GRACE GRIFFITH – Passing Through (Blix Street Records G2-10108)

Passing Through
Thanks to Irene Young for the photo. For more info on Irene visit http://ireneyoungfotocom

When the Maryland singer was diagnosed with early-onset Parkinson’s disease in 1998, it cut short a career that, as well as working as a physical therapist, had seen her front two Celtic folk outfits, Connemara and the all-female Hag, partner Susan Graham White in Hazlewood, win numerous Washington Area Music Association Best Female Vocalist awards and sign a deal with Blix Records (the label she urged to sign her friend Eva Cassidy, just prior to her death in 1996), who reissued an expanded version of her self-released 1993 solo debut, Every Hue and Shade, as Grace.

While battling with the incurable illness, which causes, among other things, tremors, slowness of movement, and rigidity in the limbs, Griffith still managed to record and release a further three albums, the last, My Life, in 2006. Today, Griffith lives in Assisted Living accommodation in Washington, has problems walking, can no longer play guitar and has difficulty with her vocal control. However, she was determined to release one final album. So, in 2012, she began work on Passing Through, a collection of folk and Celtic songs, sometimes recording a complete number, sometimes just a word or sentence, with the support of long time producers Chris Biondo and Lenny Williams.

Although initially planned as an a capella project, once the vocals were complete, an array of musicians contributed to bring instrumentation to the sparse and subtle arrangements, among them Celtic harpist Sue Richards (to be heard on a lovely reading of Yeats’ ‘Down By The Sally Gardens’ and Anne Lister’s ‘May Morning’), frequent multi-instrumentalist collaborator Marcy Marxer on, among other things, flute, mandolin, guitar and bouzouki,   and, effecting a Hazelwood reunion, Susan Graham White, who adds vocals to the piano accompanied ‘Brigid’s Shield’, a self-penned Celtic ballad from her own Sounding Land album.

Given the crystal purity and rich warmth of Griffith’s soprano (a quick reference would be a cross between Cassidy and Judy Collins), you’d never guess the effort that must have gone into the singing, certainly not on the album’s two unaccompanied tracks, the traditional folk-styled ‘The Wood Thrush’s Song’, on which Cary Creed, Lynn Hollyfield and Jody Marshall provide background harmonies, and the solo vocal of ‘The Leaves of Autumn’, a reflective meditation on the changing seasons written specifically for the album by Jennifer Cutting.

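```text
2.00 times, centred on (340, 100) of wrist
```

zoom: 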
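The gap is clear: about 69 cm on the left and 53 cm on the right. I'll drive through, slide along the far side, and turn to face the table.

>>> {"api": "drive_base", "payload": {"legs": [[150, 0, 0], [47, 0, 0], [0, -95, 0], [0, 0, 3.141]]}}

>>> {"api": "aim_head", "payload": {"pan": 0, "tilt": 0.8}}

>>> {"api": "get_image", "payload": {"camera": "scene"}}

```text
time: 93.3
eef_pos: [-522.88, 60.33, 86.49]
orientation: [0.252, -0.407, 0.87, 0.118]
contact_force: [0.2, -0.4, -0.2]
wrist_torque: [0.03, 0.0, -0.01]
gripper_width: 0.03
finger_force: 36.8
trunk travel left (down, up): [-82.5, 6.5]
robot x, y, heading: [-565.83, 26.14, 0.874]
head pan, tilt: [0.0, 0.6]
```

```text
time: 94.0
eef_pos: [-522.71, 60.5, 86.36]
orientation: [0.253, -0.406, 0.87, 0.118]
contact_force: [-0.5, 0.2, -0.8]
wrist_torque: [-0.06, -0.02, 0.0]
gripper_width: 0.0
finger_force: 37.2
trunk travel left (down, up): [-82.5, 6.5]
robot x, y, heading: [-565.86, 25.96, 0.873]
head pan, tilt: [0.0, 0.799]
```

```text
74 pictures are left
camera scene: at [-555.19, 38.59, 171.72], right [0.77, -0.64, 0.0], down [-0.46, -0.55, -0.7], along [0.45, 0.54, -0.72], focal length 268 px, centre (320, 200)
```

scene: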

Elsewhere, while hewing to the folk genre, the material ranges from the traditional to the relatively contemporary, the obscure to the very familiar, embracing ‘Bridget O’Malley’, a violin and cello accompanied Scottish ballad popularised in the 60s by Andy Stewart, Sydney Carter’s pealing ‘Loud Are The Bells of Norwich’ and a smoky, jazz-guitar backed reading of Nat King Cole evergreen ‘Nature Boy’.

As well as the tracks recorded for the project, there’s also four previously unreleased numbers that never found their way on to the previous albums, the gently jaunty, upright bass tumble of ‘Way Of The World ‘featuring Griffith harmonising with herself, the traditional ‘I Wish My Love Was A Red Red Rose’, a lovely, tender version of Rick Kemp’s pledge of friendship, ‘Deep In The Darkest Night’, originally recorded in 1983 by Maddy Prior, coloured by piano and whistle (though the sleeve notes say accordion) and, arguably the highlight among several standouts, a keening roots-country cover of Emmylou Harris’ ‘Cup Of Kindness’. The album closes with a a previously released bonus cut, the piano and cello accompanied version of Betsy Rose’s ‘Water, Fire and Smoke’ from her 1993 debut, and I defy you to hear any loss in the quality of her voice and delivery between then and now.

Putting the average X-Factor sob story into stark relief, that she has delivered an album of such beauty and, yes, grace, in such debilitating circumstances is astonishing and inspirational, but it’s   her singing not her illness that should be the prime focus, and that is a thing of wonder that needs no qualifications.